• [Material]
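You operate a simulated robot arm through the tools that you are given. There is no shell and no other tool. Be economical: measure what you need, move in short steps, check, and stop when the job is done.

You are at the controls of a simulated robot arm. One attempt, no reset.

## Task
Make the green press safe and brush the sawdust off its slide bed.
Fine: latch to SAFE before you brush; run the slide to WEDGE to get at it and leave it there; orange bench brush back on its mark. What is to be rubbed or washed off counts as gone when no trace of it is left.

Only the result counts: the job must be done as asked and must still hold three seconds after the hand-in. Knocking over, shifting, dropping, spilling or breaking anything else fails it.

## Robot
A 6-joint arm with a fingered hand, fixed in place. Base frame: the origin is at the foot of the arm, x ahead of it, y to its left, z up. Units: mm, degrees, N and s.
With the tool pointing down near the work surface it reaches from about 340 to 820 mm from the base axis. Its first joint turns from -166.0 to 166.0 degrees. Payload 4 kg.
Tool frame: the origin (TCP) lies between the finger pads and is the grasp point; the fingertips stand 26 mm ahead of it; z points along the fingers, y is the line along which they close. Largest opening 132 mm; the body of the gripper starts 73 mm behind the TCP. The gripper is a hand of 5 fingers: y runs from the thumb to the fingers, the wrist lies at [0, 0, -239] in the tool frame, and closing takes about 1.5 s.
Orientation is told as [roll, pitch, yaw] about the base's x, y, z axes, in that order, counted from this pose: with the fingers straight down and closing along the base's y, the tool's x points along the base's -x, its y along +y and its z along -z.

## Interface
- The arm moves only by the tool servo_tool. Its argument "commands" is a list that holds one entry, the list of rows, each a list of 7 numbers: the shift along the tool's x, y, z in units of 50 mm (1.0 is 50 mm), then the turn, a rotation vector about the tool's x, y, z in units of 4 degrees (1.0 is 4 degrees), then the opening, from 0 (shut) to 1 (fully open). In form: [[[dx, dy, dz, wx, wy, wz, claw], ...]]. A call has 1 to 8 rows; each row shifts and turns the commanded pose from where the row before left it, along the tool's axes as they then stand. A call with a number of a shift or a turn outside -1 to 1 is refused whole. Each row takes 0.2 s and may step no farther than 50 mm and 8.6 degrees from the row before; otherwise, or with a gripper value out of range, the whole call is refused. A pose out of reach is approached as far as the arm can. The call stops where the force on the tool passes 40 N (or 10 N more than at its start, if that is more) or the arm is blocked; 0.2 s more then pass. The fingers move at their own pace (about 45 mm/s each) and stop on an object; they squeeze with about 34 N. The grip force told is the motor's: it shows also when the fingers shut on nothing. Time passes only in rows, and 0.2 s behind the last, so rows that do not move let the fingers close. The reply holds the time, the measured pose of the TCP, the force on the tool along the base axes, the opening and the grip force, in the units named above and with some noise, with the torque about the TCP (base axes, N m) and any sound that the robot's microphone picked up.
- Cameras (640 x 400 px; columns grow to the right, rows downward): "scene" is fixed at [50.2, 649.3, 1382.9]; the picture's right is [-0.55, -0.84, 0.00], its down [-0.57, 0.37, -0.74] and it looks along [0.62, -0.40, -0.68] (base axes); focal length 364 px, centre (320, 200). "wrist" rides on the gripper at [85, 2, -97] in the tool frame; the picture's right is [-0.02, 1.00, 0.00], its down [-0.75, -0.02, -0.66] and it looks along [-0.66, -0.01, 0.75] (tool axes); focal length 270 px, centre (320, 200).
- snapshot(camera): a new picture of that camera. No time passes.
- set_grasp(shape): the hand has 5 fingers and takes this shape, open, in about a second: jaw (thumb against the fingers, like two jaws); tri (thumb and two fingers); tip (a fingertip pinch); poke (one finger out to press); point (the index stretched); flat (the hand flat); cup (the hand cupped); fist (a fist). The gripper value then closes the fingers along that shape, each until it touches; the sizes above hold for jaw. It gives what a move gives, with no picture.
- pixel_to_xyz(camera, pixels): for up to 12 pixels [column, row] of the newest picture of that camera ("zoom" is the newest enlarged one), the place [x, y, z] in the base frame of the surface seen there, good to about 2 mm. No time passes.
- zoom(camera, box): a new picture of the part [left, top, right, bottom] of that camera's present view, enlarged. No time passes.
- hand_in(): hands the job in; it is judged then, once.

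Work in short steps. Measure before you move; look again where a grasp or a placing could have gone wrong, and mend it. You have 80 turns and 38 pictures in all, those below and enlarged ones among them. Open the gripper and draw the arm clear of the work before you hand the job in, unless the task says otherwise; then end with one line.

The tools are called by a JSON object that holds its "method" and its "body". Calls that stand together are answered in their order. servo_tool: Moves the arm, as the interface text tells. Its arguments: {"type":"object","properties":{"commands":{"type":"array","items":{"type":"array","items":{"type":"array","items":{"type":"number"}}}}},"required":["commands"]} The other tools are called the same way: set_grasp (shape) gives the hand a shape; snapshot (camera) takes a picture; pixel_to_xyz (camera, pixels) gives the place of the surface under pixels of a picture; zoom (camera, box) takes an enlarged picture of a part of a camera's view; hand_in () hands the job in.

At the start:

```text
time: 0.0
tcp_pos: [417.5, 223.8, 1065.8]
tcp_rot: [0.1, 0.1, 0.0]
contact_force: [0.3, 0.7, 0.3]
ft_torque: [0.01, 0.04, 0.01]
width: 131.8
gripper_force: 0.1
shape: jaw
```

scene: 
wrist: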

• [Extract provided]
Cross-sectional views of 1 L/min electrolysis cell [17]. Reproduced with permission from The Electrochemical Society.
The flowchart of the EOP system is shown in Fig. 4. Tap water was passed through Na-type ion-exchange resin (Rohm and Haas, Amberlite IR-120B Na) to eliminate Ca2+ ions that lead to Ca2CO3 deposition on the anode and decrease the efficiency of the system. The ion-exchanged water is introduced into the anode and cathode at flow rates of 300-900 mL/min. Since the solubility and decomposition rate of ozone in water depend on water temperature, the temperature of the supplied water was controlled to 20 ± 1 ºC using a heat exchanger (HB Corporation, TEC1-127B). However, temperature control is unnecessary for the practical use of the system.
The voltage and current of the electrolysis cell are controlled by a programmable power supply (TDK-Lambda Corporation, ZUP20-40) and monitored by using an A/D converter (Pico Technology, ADC-16). Ozone water and gas phase ozone were sampled in a 1-cm-optical-length cell, and ozone concentration was spectroscopically determined using a compact UV-VIS absorptiometer (Shimazu UV mini-1240). Ozone-containing gas was sampled by replacing water in the optical cell. Although water droplets remained in the cell after the gas sampling, the absorption and scattering caused by the droplets were measured by replacing the captured O2 and O3 gas mixture with air, and they were then subtracted from the gas spectra. To convert the absorbance of ozone to ozone concentration, 2950 mol-1cm-1 at 258 nm was used as the absorption coefficient of ozone in the gas and liquid phases [6].
Figure 4.
Flowchart of conventional EOP system
2.2. Efficiency of conventional electrolysis cell
The conventional cell can produce highly concentrated ozone water in the initial operation period. The obtained ozone water shows clear absorption by O3. An example of O3 decay in the anode water is shown in Fig. 5. In this experiment, O3 electrochemically produced in the anode water was sampled in the optical cell, set in the UV-VIS absorptiometer, and measured of its decay every 10 min after the sampling time. As is evident from the spectra, ozone decay in the anode water is slow enough to neglect the sampling and scan times of the absorptiometer: The 1 min required for the absorption measurement does not affect the correct determination of ozone concentration. The typical half-life of ozone, 2 h in ion-exchanged water and 4 h in pure water, are in good agreement with those reported by Mizuno et al. [6].
Figure 5.
Time dependence of ozone absorption spectra [17]. Reproduced with permission from The Electrochemical Society.
To investigate the current efficiency of O3 production with the conventional cell configuration and to check its run time dependence, ion-exchanged water was electrochemically decomposed in the cell at 5 A (0.625 A/cm2) for 100 h. The flow rate of the anode water was 348 mL/min. The pH at the exit of the anode water was 6.0. The current efficiency of O3 production in anode water is plotted as a function of run time in Fig. 6(a). No gas phase ozone was included in the efficiency calculation; only water-phase ozone was accounted for.

• [What you are asked to do] I need the extract provided continued from the place where it stops.

• [Answer to this problem]
Figure 6.
Time dependence of efficiency and reciprocal O3 concentration obtained using conventional cell [17]. Reproduced with permission from The Electrochemical Society.
As current efficiency decreased, voltage was increased from 6 V to 13 V during the experiment. The initial efficiencies of the system were markedly high: 13 to 15 % were observed in the first 1 h of operation. However, current efficiency decreased with run time to as low as 2 % after a 100 h operation. The initial ozone concentration was about 10 mg/L, but it decreased to 1.5 mg/L at the end of the run. It is clear that the lifetime of a conventional cell is on the order of 10 h. The O3 concentrations in Fig. 6(a) are converted to the reciprocal O3 concentration, 1/[O3] (L/mg), and are shown in Fig. 6(b). Such a figure is commonly used to estimate the order of reactions. The relation between 1/[O3] and run time was found to be linear except for the initial 2-3 h of operation. A rapid degradation of the system occurs in the initial operation, and a steady degradation of the system starts after the rapid one. The linear increase in 1/[O3] with run time after 2-3 h suggests the existence of a second-order reaction of the membrane with O3 or its byproducts.
2.3. Mechanism of Nafion decomposition
The Nafion 117 membrane is a transparent film before the EOP operation. However, this membrane became black after the time dependence experiment. The image of the degraded Nafion 117 membrane is shown in Fig. 7. The cathode side of the membrane has a severely damaged (black) part and a slightly damaged (metallic silver) part.
Figure 7.
Degraded Nafion 117 membrane after 100-h operation at 0.625 A/cm2 (view from cathode side).
FESEM images of the degraded Nafion 117 membrane are shown in Fig. 8. The anode side of the Nafion 117 membrane showed no morphological change, as shown in Fig. 8(a). However, holes were observed where the Nafion 117 membrane made contact with the Pt cathode, as shown in Fig. 8(b). The holes seem to be a result of the decomposition of the Nafion 117 membrane, and dendritic Pt nanoparticles were observed in the hole, as shown on the lower left side of Fig. 8(c).
EPMA measurements revealed that the Pt anode surface was covered with flakes of films consisting of Pt oxides, as shown in Fig. 9. The existence of Pt was also confirmed in the black region of the Nafion 117 membrane, but the composition could not be determined by EPMA because of the larger diameter of the probe beam of EPMA than of Pt nanoparticles. O, C, F and S signals originating from the Nafion 117 membrane also masked the real composition of Pt nanoparticles. However, semiquantitative XRF analysis indicated that the Pt concentration on cathode side of the Nafion 117 membrane is about four times higher than that on the anode side. It is clear that the decomposition of the Nafion 117 membrane and the subsequent formation of holes decrease the efficiency of ozone production in the system.
Figure 8.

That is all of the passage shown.